== PROBLEM TO WORK ON ==
Write out all the data again, exactly as it stands.

== RAW DATA ==
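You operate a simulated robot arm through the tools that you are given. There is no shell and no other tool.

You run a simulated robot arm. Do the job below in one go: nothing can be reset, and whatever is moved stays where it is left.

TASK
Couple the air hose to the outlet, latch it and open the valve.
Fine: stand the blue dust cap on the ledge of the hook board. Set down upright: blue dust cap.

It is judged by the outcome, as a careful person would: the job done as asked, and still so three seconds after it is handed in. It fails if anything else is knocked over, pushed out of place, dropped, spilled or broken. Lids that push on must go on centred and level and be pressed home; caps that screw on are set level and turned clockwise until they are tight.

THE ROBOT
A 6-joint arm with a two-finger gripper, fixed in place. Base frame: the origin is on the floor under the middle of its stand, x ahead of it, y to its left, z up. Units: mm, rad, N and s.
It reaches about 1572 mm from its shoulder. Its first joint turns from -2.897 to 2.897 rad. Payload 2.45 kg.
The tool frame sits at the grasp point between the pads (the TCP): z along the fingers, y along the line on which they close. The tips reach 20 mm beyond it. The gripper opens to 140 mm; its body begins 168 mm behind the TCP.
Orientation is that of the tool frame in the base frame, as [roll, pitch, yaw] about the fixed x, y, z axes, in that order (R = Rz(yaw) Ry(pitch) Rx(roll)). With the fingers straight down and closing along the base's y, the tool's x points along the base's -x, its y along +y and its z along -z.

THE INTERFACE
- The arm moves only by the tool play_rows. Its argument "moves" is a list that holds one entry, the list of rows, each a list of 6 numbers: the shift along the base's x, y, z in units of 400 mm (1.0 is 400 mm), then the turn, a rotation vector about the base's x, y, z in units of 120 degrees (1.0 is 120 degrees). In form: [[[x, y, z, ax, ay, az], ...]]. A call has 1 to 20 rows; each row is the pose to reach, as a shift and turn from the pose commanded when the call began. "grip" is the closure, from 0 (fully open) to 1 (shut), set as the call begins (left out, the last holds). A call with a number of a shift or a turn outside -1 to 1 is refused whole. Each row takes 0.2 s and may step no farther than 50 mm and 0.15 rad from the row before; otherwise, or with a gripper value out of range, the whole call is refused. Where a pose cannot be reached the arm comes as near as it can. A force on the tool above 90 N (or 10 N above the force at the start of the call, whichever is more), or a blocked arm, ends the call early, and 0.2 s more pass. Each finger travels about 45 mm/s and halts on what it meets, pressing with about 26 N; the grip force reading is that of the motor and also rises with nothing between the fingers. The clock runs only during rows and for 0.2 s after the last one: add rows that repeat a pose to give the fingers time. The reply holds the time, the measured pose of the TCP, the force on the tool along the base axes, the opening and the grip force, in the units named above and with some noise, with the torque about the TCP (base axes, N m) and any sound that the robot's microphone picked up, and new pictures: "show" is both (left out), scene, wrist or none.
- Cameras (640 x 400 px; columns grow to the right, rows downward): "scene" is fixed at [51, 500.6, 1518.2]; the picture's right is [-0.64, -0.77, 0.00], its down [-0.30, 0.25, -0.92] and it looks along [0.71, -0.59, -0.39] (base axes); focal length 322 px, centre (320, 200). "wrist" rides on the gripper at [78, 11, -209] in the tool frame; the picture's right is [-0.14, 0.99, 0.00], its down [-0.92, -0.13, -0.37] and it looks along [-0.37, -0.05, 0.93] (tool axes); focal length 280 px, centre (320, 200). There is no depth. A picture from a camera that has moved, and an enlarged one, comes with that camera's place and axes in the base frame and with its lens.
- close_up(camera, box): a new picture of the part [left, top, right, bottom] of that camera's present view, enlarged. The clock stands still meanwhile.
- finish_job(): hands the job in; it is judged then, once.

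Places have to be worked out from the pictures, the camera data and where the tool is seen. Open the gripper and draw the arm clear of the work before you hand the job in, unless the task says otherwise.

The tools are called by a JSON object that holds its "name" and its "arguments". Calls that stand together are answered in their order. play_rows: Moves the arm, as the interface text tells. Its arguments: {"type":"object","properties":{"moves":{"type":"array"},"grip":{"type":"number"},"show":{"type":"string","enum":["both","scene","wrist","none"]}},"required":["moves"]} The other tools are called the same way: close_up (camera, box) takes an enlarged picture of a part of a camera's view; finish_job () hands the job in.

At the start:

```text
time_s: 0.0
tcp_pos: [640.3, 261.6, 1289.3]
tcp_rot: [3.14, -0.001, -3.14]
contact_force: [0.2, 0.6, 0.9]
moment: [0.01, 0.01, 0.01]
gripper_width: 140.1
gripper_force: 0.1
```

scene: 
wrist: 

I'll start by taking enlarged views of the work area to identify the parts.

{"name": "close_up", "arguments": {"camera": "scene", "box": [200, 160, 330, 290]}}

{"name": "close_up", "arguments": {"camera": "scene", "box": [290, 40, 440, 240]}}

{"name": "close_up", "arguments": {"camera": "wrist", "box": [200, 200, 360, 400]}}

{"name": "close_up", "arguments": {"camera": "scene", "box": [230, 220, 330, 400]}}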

== ANSWER TO THIS TASK ==
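You operate a simulated robot arm through the tools that you are given. There is no shell and no other tool.

You run a simulated robot arm. Do the job below in one go: nothing can be reset, and whatever is moved stays where it is left.

TASK
Couple the air hose to the outlet, latch it and open the valve.
Fine: stand the blue dust cap on the ledge of the hook board. Set down upright: blue dust cap.

It is judged by the outcome, as a careful person would: the job done as asked, and still so three seconds after it is handed in. It fails if anything else is knocked over, pushed out of place, dropped, spilled or broken. Lids that push on must go on centred and level and be pressed home; caps that screw on are set level and turned clockwise until they are tight.

THE ROBOT
A 6-joint arm with a two-finger gripper, fixed in place. Base frame: the origin is on the floor under the middle of its stand, x ahead of it, y to its left, z up. Units: mm, rad, N and s.
It reaches about 1572 mm from its shoulder. Its first joint turns from -2.897 to 2.897 rad. Payload 2.45 kg.
The tool frame sits at the grasp point between the pads (the TCP): z along the fingers, y along the line on which they close. The tips reach 20 mm beyond it. The gripper opens to 140 mm; its body begins 168 mm behind the TCP.
Orientation is that of the tool frame in the base frame, as [roll, pitch, yaw] about the fixed x, y, z axes, in that order (R = Rz(yaw) Ry(pitch) Rx(roll)). With the fingers straight down and closing along the base's y, the tool's x points along the base's -x, its y along +y and its z along -z.

THE INTERFACE
- The arm moves only by the tool play_rows. Its argument "moves" is a list that holds one entry, the list of rows, each a list of 6 numbers: the shift along the base's x, y, z in units of 400 mm (1.0 is 400 mm), then the turn, a rotation vector about the base's x, y, z in units of 120 degrees (1.0 is 120 degrees). In form: [[[x, y, z, ax, ay, az], ...]]. A call has 1 to 20 rows; each row is the pose to reach, as a shift and turn from the pose commanded when the call began. "grip" is the closure, from 0 (fully open) to 1 (shut), set as the call begins (left out, the last holds). A call with a number of a shift or a turn outside -1 to 1 is refused whole. Each row takes 0.2 s and may step no farther than 50 mm and 0.15 rad from the row before; otherwise, or with a gripper value out of range, the whole call is refused. Where a pose cannot be reached the arm comes as near as it can. A force on the tool above 90 N (or 10 N above the force at the start of the call, whichever is more), or a blocked arm, ends the call early, and 0.2 s more pass. Each finger travels about 45 mm/s and halts on what it meets, pressing with about 26 N; the grip force reading is that of the motor and also rises with nothing between the fingers. The clock runs only during rows and for 0.2 s after the last one: add rows that repeat a pose to give the fingers time. The reply holds the time, the measured pose of the TCP, the force on the tool along the base axes, the opening and the grip force, in the units named above and with some noise, with the torque about the TCP (base axes, N m) and any sound that the robot's microphone picked up, and new pictures: "show" is both (left out), scene, wrist or none.
- Cameras (640 x 400 px; columns grow to the right, rows downward): "scene" is fixed at [51, 500.6, 1518.2]; the picture's right is [-0.64, -0.77, 0.00], its down [-0.30, 0.25, -0.92] and it looks along [0.71, -0.59, -0.39] (base axes); focal length 322 px, centre (320, 200). "wrist" rides on the gripper at [78, 11, -209] in the tool frame; the picture's right is [-0.14, 0.99, 0.00], its down [-0.92, -0.13, -0.37] and it looks along [-0.37, -0.05, 0.93] (tool axes); focal length 280 px, centre (320, 200). There is no depth. A picture from a camera that has moved, and an enlarged one, comes with that camera's place and axes in the base frame and with its lens.
- close_up(camera, box): a new picture of the part [left, top, right, bottom] of that camera's present view, enlarged. The clock stands still meanwhile.
- finish_job(): hands the job in; it is judged then, once.

Places have to be worked out from the pictures, the camera data and where the tool is seen. Open the gripper and draw the arm clear of the work before you hand the job in, unless the task says otherwise.

The tools are called by a JSON object that holds its "name" and its "arguments". Calls that stand together are answered in their order. play_rows: Moves the arm, as the interface text tells. Its arguments: {"type":"object","properties":{"moves":{"type":"array"},"grip":{"type":"number"},"show":{"type":"string","enum":["both","scene","wrist","none"]}},"required":["moves"]} The other tools are called the same way: close_up (camera, box) takes an enlarged picture of a part of a camera's view; finish_job () hands the job in.

At the start:

```text
time_s: 0.0
tcp_pos: [640.3, 261.6, 1289.3]
tcp_rot: [3.14, -0.001, -3.14]
contact_force: [0.2, 0.6, 0.9]
moment: [0.01, 0.01, 0.01]
gripper_width: 140.1
gripper_force: 0.1
```

scene: 
wrist: 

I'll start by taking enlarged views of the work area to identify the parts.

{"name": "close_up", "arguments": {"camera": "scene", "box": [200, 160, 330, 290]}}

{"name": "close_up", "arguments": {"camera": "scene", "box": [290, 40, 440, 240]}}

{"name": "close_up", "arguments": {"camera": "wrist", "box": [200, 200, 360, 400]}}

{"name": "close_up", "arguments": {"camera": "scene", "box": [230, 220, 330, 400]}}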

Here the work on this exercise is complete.